Mais do que uma crónica de viagem do Povo de Deus desde o Sinai, até às portas da Terra Prometida, o Livro dos Números é um livro de catequese. Pretende mostrar que a essência de Israel é ser um Povo reunido à volta de Jahwéh e da Aliança. Com algum idealismo, os autores do Livro dos Números vão descrevendo como, por acção de Jahwéh, esse grupo informe de nómadas libertado do Egipto foi ganhando progressivamente uma consciência nacional e religiosa, até chegar a formar a “assembleia santa de Deus”. Ao longo do percurso geográfico pelo deserto, Israel vai fazendo também uma caminhada espiritual, durante a qual se vai libertando da mentalidade de escravo, para adquirir uma cultura de liberdade e de maturidade. O autor mostra como, por ação de Deus (que está sempre presente no meio do Povo), Israel vai progressivamente amadurecendo, renovando-se, transformando-se, alargando os horizontes, tornando-se um Povo mais responsável, mais consciente, mais adulto e mais santo.

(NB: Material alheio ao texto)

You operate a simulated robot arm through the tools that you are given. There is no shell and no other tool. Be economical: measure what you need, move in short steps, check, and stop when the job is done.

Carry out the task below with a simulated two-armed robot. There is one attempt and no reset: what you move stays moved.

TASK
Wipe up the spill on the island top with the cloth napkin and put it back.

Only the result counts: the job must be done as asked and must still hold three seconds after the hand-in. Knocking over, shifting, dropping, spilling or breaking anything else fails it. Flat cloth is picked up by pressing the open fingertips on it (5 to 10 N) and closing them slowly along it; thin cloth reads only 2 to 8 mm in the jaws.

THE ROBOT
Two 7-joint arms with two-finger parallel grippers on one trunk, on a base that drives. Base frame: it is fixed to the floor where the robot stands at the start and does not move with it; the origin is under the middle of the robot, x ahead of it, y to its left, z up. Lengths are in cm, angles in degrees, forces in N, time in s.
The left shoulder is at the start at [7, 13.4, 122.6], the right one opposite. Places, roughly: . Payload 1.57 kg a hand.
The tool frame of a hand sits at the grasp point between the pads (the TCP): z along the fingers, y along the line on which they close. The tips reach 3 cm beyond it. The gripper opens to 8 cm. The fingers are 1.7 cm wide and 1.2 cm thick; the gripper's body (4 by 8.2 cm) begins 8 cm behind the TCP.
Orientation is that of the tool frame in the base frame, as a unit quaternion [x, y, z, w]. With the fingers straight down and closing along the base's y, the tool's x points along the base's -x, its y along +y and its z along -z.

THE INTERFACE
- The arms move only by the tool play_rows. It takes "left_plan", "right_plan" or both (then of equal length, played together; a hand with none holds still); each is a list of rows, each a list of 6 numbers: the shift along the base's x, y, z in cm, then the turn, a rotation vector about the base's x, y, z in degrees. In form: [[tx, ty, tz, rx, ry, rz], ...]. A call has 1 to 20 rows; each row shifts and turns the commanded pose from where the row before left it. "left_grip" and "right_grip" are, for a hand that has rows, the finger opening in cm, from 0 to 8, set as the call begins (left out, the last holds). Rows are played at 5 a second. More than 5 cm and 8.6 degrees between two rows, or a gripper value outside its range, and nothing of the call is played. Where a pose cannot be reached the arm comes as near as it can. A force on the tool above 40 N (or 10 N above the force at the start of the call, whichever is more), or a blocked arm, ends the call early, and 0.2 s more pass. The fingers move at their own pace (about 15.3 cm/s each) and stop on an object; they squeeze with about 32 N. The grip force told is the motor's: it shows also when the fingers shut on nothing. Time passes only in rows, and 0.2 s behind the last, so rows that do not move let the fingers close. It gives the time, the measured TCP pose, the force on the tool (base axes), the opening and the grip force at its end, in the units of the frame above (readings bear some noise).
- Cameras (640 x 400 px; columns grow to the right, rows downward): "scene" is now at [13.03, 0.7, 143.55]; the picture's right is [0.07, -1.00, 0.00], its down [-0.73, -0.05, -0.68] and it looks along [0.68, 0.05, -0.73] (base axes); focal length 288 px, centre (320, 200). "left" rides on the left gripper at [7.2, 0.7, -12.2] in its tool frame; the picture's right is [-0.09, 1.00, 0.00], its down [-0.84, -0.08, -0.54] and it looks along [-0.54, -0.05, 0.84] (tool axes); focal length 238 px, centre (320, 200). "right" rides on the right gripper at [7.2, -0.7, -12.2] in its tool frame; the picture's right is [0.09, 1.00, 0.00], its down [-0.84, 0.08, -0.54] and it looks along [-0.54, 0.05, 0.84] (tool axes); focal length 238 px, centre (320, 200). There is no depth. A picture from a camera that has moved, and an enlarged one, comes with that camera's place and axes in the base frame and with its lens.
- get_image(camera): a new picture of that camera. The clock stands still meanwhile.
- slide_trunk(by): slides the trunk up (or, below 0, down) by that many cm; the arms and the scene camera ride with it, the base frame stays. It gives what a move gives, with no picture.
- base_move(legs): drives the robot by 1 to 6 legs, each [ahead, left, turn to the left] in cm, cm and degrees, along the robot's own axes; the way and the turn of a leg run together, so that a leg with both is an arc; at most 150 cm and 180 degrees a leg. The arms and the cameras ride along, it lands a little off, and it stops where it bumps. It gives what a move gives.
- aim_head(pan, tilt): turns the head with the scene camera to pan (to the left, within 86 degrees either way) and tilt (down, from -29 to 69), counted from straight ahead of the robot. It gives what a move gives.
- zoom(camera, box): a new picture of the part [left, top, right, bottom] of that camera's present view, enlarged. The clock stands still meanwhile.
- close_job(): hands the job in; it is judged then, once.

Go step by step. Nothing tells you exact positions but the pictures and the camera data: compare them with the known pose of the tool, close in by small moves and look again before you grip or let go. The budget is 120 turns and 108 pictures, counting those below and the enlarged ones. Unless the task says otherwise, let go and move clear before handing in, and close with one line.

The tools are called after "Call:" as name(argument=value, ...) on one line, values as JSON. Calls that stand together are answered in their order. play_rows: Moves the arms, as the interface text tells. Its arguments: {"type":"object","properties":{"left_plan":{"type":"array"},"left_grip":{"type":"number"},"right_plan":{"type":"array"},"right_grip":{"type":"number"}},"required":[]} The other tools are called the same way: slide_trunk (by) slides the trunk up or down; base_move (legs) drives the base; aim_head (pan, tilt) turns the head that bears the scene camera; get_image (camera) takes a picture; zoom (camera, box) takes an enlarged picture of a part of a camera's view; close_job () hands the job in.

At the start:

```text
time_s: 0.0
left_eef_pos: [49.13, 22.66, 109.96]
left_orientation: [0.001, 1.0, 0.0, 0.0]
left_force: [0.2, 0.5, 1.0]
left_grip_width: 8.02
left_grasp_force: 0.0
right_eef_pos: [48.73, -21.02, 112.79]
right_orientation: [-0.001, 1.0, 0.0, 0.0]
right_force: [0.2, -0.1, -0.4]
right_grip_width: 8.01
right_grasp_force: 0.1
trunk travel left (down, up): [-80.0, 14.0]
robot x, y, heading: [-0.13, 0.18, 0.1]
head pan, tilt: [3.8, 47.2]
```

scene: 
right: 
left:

O episódio que hoje nos é proposto acontece pouco depois da partida do Sinai. Num lugar chamado Tabera (cf. Nm 11,3), o Povo revoltou-se por não ter comida em abundância e murmurou contra Jahwéh. Moisés, cansado e desiludido, queixou-se ao Senhor de não conseguir aguentar o fardo da condução deste Povo rebelde (cf. Nm 11,11-15); então, Jahwéh propôs a Moisés escolher setenta anciãos que, depois de ungidos pelo Espírito de Deus, ajudariam Moisés na tarefa de conduzir o Povo pelo deserto (cf. Nm 11,16-24). É precisamente neste ponto que começa o nosso texto.in Dehonianos

INTERPELAÇÕES:

  • A comunidade do Povo de Deus é a comunidade do Espírito. O Espírito não é privilégio dos membros da hierarquia; mas está bem vivo e bem presente em todos aqueles que abrem o coração aos dons de Deus e que aceitam comprometer-se com Jesus e com o seu projeto de vida. Mesmo o irmão mais humilde, mais pobre, menos considerado da nossa comunidade possui o Espírito de Deus.
  • O episódio ensina também que o Espírito de Deus é livre e atua onde quer e como quer. Não está limitado por fronteiras, nem por regras, nem por interesses pessoais, nem por privilégios de grupo. Nenhuma Igreja tem o monopólio do Espírito, nenhuma instituição pode controlá-lo ou acorrentá-lo. Por vezes, somos testemunhas da ação do Espírito no mundo através de pessoas que não pertencem à nossa instituição religiosa… Não temos que sentir-nos melindrados ou ciumentos se Deus age no mundo através de pessoas que não pertencem à nossa Igreja; temos é de reconhecer a presença de Deus nos gestos de amor, de paz, de justiça, de solidariedade, de partilha que todos os dias testemunhamos (mesmo naqueles que se dizem ateus) e agradecer ao nosso Deus a sua presença, a sua ação, o seu amor pelos homens e pelo mundo.
  • A certeza de que ninguém tem o exclusivo do Espírito obriga-nos a pôr de lado qualquer atitude de fanatismo, de intransigência ou de intolerância face às perspetivas diferentes com que somos confrontados. Os preconceitos, os esquemas egoístas, as condenações à priori, os julgamentos apressados, podem fazer-nos perder os desafios que o Espírito, pela voz dos irmãos, nos apresenta.
  • Moisés, o líder do processo de libertação que trouxe os hebreus da terra da escravidão para a Terra da liberdade, foi capaz de reconhecer a sua debilidade e a sua incapacidade de “fazer tudo” e aceitou a ajuda da comunidade. Não teve ciúmes, nem inveja, nem medo de perder o controle do processo, nem dificuldade em aceitar a partilha das tarefas que o Senhor lhe confiou. Com o seu exemplo, ele ensina os responsáveis das nossas comunidades a aceitar a ajuda dos irmãos, a partilhar com outros o peso da responsabilidade de conduzir a comunidade do Povo de Deus. Por vezes, temos a convicção de que só nós somos capazes de fazer as coisas bem e evitamos aceitar a ajuda dos outros; por vezes, sentimos que a intervenção de outras pessoas é uma ameaça ao nosso poder e rejeitamos qualquer ajuda; por vezes, queremos controlar o caminho da comunidade, porque não estamos dispostos a renunciar aos nossos sonhos, aos nossos projetos pessoais… Já pensámos que, quando não aceitamos partilhar responsabilidades, estamos a impedir os outros de crescer? Já pensámos que, quando somos nós a conduzir todo o processo, sem nos deixarmos confrontar com perspetivas diferentes, podemos estar a calar os desafios do Espírito? in Dehonianos.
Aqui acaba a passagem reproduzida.